Желание девочки быть мальчиком (мужчиной) является формой психологической защиты по отношению к более опасному желанию, каким является эдипальная любовь к отцу. Возникающее в связи с этой любовью чувство вины способно вызвать бегство от желания обладать отцом с трансформацией его в желание быть подобной ему. Таким образом, девочка психологически регрессирует к чувству зависти к мужчине, поскольку она не в состоянии переносить тяжесть своих собственных женских желаний.

Horney пришла к убеждению, что мужская зависть к матке более опасна, чем женская зависть к пенису. Согласно Horney, достижения мужчин в различных областях, их стремление к доминированию и исключению женщин из разных сфер жизни, являются бессознательными попытками компенсации их недостаточной роли в продолжении рода.

Преобладающее значение психосоциальных и культуральных факторов над физиологическими в динамике психосексуального развития подчеркивалось Stoller еще в 1968 году. Автор постулировал, что главным социальным фактором раннего развития как мальчиков, так и девочек, является ранняя идентификация с матерью. Это положение неминуемо приводит к выводу о том, что не вызывающая каких либо сомнений у Фрейда исключительно маскулинная ориентация в психосексуальном развитии мальчиков в реальности подвергается сильному влиянию идентификации с матерью, что не может не ослаблять маскулинную идентификацию. Таким образом, с самого начала своего возникновения гендерная идентификация мальчиков не является исключительно маскулинной.

Определенная степень идентификации с обоими родителями приводит к тому, что младенец “вводит” в свой сэлф элементы, свойственные обоим полам. McDougall (1986) в этом контексте утверждает, что уже в очень раннем периоде детям свойственно желание не только обладать родителем противоположного пола, но и отождествлять себя с ним/ с ней. Таким образом проявляются признаки детской бисексуальности.

Согласно предложенной Irene Fast (1998) модели развития гендерной идентичности, девочки и мальчики постепенно дифференцируют себя из первично недостаточно дифференцированной матрицы. До того как наступит завершение периода дифференциации, “ не исключается ни один аспект мужественности или женственности”. Мужественность и женственность переживаются не как взаимо исключающиеся категории;

32

возможно развитие всех гендерных особенностей. На этом первичном уровне ребенок способен к одновременному воплощению как мужественности, так и женственности. В дальнейшем происходит гендерная дифференциация. Мужественность и женственность проявляются не только в анатомии, но и в чертах характера, личностных характеристиках и поведении.
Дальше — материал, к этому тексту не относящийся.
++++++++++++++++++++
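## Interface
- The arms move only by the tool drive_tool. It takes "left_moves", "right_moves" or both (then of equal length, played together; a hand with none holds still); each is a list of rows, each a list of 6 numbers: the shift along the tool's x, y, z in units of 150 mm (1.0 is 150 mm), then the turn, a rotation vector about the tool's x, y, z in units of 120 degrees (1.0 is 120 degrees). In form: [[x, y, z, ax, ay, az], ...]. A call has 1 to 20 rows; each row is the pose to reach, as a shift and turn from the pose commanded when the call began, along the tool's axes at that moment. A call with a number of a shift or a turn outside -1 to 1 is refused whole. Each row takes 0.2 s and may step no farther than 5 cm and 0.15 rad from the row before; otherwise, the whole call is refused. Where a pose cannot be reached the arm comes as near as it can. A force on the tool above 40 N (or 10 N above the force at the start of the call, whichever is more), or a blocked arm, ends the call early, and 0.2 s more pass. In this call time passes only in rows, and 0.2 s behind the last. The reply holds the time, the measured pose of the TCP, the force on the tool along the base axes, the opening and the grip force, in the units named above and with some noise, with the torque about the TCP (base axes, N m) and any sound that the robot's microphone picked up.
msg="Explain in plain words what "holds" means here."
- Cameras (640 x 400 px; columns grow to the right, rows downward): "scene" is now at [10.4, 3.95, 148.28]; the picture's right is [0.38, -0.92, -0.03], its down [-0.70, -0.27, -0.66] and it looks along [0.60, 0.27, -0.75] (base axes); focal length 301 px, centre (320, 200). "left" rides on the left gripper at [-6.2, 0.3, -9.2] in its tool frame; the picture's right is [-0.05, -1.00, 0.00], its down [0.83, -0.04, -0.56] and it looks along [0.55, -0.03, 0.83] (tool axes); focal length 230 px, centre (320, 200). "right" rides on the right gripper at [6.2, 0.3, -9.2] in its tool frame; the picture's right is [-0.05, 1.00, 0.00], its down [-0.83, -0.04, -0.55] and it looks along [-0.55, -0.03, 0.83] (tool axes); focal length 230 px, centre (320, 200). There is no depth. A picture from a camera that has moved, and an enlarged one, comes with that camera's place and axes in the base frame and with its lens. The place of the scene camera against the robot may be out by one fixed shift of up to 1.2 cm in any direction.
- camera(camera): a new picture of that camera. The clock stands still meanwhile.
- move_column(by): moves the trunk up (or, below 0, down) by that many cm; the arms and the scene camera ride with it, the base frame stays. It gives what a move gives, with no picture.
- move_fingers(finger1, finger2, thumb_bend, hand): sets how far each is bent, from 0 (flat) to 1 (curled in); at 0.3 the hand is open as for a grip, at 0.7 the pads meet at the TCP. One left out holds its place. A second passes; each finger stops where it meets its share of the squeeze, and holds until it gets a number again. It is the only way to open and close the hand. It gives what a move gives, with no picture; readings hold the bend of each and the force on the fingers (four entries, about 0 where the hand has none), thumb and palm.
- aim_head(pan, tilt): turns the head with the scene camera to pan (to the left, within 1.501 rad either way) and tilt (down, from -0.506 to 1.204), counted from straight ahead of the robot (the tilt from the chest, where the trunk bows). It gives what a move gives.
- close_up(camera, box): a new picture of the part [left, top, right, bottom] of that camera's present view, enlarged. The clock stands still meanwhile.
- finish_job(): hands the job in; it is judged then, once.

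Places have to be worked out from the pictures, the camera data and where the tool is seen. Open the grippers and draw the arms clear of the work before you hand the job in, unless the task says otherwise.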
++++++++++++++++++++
Становление гендерной идентичности неразрывно связано с теми ограничениями, которые ребенок приписывает мужественности или женственности. Осознание гендерных соответствий и многообразия ее значений во многом определяется влиянием культуральных традиций и социальных законов.

В целом ситуация выглядит следующим образом. Мальчики и девочки вступают в эдипальный период психосексуального развития с отсутствием однозначной гендерной идентификации. Биологическая основа гендерной идентификации у мальчиков маскулинная, у девочек феминная. Биологическая основа гендерной идентификации как у девочек, так и у мальчиков влияет на психологическое содержание переживания эдипального периода у представителей обоих полов.
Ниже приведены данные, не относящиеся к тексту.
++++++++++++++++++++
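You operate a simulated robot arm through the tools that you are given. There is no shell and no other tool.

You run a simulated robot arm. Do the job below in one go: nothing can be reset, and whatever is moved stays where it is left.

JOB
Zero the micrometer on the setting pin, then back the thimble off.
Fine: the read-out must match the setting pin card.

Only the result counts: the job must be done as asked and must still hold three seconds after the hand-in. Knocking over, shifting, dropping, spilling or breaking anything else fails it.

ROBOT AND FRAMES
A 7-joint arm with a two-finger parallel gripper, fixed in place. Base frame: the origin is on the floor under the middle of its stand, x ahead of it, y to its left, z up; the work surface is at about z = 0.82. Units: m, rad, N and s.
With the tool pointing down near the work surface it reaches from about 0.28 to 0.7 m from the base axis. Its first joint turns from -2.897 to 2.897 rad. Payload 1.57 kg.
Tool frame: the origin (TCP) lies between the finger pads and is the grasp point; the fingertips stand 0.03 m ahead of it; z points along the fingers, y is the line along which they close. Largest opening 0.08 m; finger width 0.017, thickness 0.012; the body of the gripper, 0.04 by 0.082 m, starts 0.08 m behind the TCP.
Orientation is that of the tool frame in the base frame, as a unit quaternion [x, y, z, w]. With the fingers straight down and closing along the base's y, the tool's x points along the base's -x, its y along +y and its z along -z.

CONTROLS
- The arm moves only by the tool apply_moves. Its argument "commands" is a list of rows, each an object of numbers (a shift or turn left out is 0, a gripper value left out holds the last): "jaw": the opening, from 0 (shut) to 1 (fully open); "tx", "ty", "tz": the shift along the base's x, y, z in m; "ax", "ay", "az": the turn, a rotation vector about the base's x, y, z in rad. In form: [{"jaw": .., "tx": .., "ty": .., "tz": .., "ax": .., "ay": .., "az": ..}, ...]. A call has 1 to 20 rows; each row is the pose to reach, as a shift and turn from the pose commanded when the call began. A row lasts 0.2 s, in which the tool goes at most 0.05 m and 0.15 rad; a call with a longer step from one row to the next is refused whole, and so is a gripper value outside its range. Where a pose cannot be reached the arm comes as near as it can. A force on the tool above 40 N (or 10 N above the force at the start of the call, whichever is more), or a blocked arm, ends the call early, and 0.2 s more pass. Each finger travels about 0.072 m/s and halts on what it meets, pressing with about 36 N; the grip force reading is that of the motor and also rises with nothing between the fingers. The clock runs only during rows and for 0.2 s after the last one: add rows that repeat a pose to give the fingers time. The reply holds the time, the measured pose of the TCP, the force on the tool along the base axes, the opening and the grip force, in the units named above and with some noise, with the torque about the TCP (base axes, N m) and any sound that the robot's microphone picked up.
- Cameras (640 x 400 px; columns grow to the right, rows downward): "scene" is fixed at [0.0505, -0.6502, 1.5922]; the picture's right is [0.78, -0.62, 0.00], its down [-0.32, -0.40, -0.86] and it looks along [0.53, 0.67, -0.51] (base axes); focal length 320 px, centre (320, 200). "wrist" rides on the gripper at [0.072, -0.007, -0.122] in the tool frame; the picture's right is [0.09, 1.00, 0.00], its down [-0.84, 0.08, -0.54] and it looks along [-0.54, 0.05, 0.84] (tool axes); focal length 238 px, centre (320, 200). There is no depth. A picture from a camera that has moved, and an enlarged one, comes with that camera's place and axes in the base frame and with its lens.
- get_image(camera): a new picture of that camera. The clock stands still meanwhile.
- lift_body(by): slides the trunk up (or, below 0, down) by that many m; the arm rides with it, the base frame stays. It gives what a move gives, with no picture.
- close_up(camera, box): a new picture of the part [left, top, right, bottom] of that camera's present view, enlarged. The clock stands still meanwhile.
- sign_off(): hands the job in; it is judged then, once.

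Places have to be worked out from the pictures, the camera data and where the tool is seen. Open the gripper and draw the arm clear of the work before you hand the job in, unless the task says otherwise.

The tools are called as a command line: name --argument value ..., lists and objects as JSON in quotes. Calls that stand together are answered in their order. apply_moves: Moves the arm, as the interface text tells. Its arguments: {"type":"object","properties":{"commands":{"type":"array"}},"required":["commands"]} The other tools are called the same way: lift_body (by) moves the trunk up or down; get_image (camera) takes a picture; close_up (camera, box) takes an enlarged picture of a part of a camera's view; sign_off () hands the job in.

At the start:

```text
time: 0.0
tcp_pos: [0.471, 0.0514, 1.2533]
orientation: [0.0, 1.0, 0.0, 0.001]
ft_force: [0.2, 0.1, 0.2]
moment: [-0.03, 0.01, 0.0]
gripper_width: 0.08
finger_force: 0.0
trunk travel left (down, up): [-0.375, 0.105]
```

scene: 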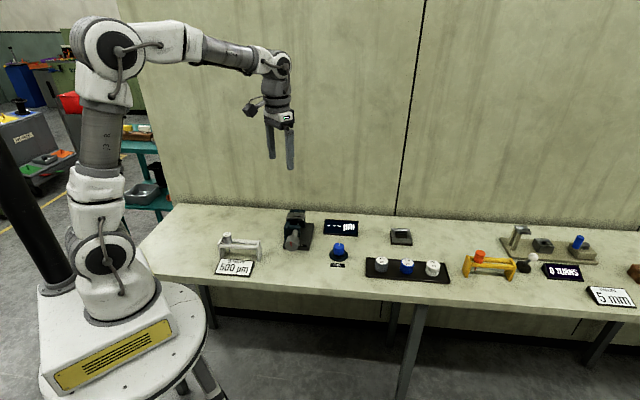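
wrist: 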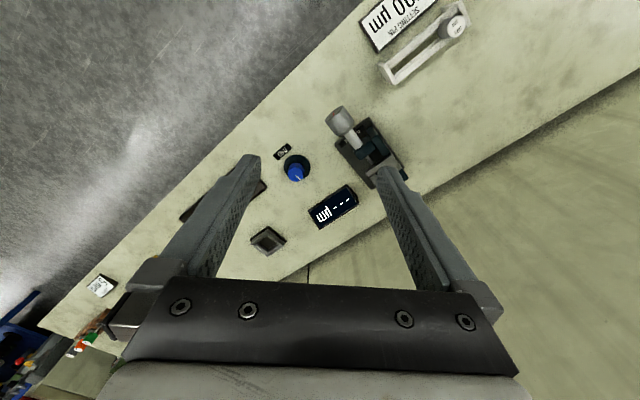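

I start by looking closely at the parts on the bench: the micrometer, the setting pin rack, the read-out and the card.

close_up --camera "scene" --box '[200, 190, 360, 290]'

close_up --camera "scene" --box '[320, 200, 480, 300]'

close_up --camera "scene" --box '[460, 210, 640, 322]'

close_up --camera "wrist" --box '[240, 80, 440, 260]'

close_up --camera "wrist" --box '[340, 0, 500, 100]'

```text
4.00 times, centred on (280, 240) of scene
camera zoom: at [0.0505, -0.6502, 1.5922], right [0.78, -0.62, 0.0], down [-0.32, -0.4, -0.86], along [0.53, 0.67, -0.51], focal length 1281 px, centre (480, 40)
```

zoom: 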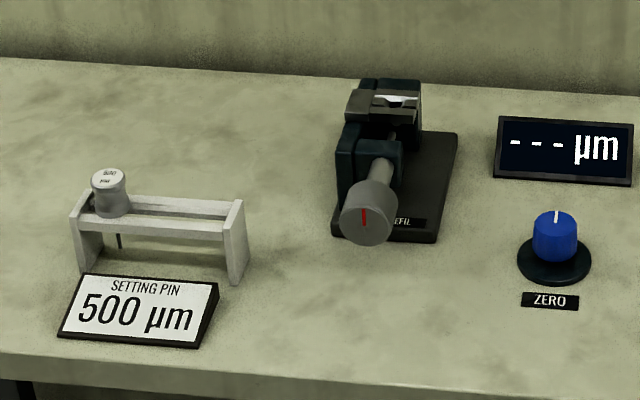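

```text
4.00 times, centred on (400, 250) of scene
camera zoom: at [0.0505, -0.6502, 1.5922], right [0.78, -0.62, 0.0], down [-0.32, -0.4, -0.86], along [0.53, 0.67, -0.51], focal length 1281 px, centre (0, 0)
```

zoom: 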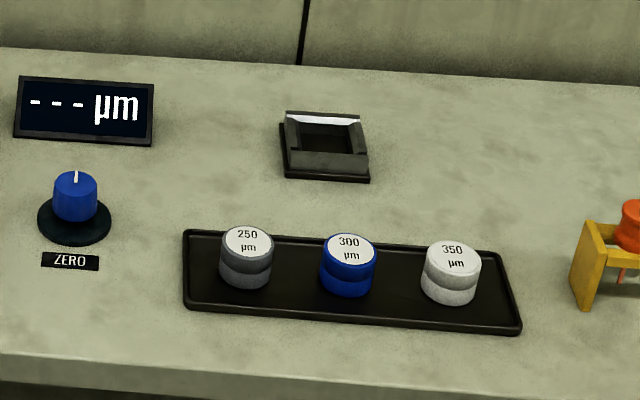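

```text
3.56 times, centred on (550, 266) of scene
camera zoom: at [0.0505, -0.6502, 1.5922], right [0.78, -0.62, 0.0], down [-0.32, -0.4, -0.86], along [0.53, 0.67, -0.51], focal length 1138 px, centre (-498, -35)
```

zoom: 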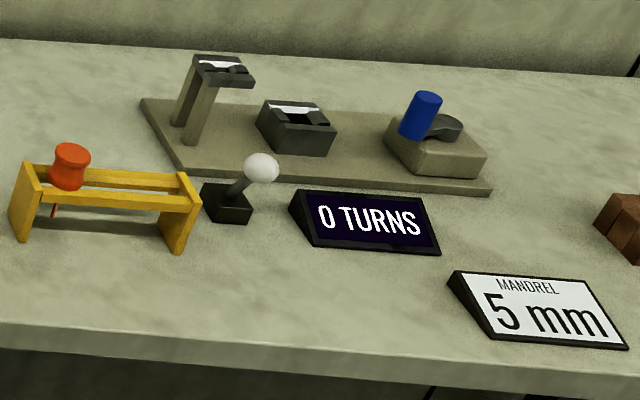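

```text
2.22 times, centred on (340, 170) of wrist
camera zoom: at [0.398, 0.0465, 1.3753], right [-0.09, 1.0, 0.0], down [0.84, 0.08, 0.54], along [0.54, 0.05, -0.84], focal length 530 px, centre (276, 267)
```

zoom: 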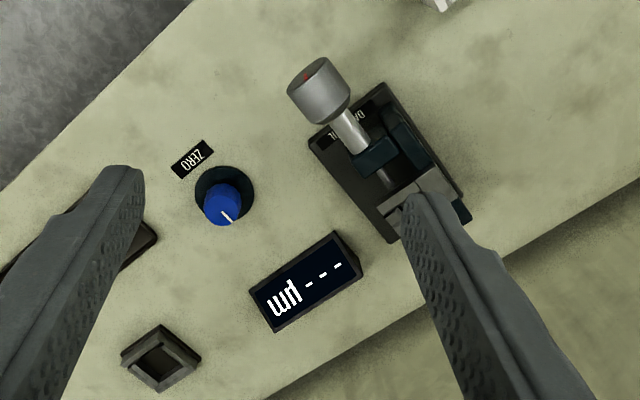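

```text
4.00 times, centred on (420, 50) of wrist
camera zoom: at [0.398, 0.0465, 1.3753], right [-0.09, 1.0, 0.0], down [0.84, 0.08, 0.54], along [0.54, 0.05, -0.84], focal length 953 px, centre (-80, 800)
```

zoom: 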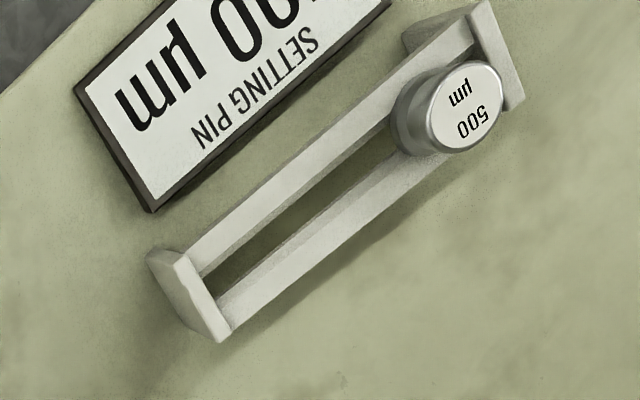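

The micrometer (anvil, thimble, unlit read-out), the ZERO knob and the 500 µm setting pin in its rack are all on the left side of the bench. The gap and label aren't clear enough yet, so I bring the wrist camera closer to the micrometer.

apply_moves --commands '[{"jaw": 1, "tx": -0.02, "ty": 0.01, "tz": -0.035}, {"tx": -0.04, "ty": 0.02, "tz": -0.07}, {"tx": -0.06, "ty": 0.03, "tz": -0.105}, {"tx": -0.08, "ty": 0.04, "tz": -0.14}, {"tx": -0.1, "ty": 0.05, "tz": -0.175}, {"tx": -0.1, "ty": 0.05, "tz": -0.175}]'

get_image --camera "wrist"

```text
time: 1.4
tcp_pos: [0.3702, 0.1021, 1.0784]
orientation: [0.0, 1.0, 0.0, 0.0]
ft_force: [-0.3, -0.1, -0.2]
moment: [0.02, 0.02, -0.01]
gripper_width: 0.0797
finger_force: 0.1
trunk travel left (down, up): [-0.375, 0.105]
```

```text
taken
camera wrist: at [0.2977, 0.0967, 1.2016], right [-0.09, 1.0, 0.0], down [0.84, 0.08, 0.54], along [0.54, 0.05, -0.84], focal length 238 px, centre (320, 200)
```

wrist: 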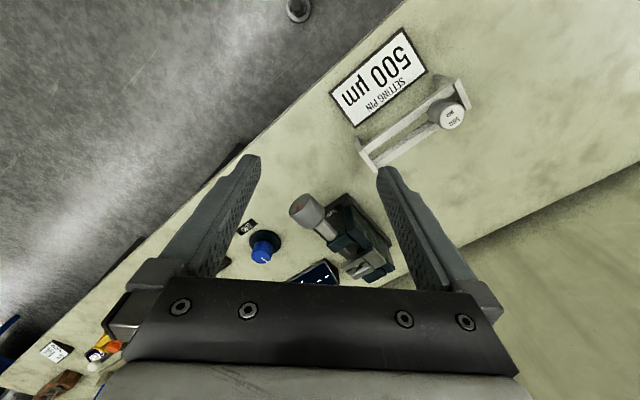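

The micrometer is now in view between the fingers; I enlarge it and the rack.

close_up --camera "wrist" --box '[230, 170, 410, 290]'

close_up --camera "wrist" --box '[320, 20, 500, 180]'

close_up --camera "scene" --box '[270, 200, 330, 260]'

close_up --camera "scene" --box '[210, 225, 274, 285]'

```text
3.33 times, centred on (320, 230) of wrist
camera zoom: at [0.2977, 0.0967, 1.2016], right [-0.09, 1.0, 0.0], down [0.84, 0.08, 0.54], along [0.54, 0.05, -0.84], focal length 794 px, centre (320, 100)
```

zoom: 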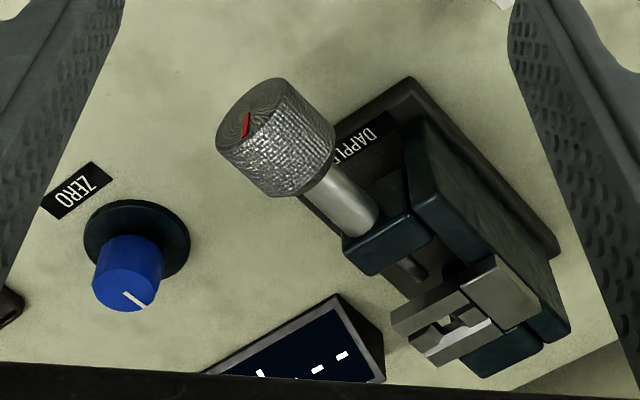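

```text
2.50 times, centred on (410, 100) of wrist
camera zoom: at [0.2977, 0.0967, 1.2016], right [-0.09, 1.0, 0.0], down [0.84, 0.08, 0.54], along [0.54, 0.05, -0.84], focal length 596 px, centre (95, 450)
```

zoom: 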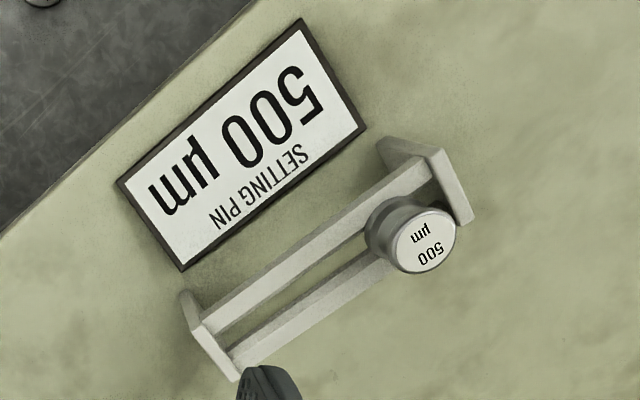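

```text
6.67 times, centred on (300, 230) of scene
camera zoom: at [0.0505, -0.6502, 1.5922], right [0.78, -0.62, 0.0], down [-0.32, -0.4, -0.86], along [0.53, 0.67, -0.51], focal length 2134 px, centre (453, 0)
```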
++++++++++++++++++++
Поскольку на характер прохождения личностью эдипального и преэдипального периодов оказывают влияние психосоциальные и культуральные факторы, определяющие психодинамику гендерной идентификации, их необходимо учитывать при анализе и интерпретации особенностей необходимой психотерапевтической коррекции возникающих при этом проблем.

Психосоциальные влияния на гендерную идентификацию младенца начинаются фактически сразу же после его рождения. Пол младенца определяет отношение к нему родителей.

Гендерные стереотипы, навязываемые социумом и принятые в любой культуре, отражают то, что думают люди о типичной женщине или мужчине. Гендерные стереотипы наиболее ярко проявляются в ситуациях отсутствия у популяции сколько нибудь точной информации о событии или явлении, вследствие чего возникает факт вынужденного некритичного отношения к происходящему на основе общепринятых, «само собой разумеющихся» представлений.

В исследовании Williams и Best (1982), проведенном на выборке студентов колледжей 25 стран, имеющих значительные культуральные отличия (включая Бразилию, Индию, Нигерию, и Новую Зеландию), получены заслуживающие внимания результаты. Испытуемым предлагался список прилагательных, из числа которых требовалось выделить характеристики, относящиеся к мужскому, женскому полу, или в равной

33

степени к обоим полам. Авторы установили, что 20 из предложенных прилагательных были оценены респондентами 23 из 25 стран как признаки, чаще ассоциирующиеся с мужчинами. В их перечень вошли такие привычные традиционные определения, как “доминирующий”, “независимый”, смелый”, “решительный”, “независимый”. К определениям, наиболее часто ассоциированных с женщинами, были отнесены 23 прилагательных, в список которых вошли такие, как “мягкий”, “сентиментальный”, “эмоциональный”, “аффективный”.

Выявлены некоторые различия в оценке определений у представителей отдельных культур. Так, например, в Канаде, Израиле и Нидерландах имела место высокая дифференциация между мужскими и женскими стереотипами, в то время как в Боливии, Ирландии и Франции дифференциация была менее выраженной. США в этом отношении заняли промежуточное положение. Общей модели, на основании которой участниками эксперимента разных стран дифференцировались женские и мужские стереотипы, обнаружить не удалось.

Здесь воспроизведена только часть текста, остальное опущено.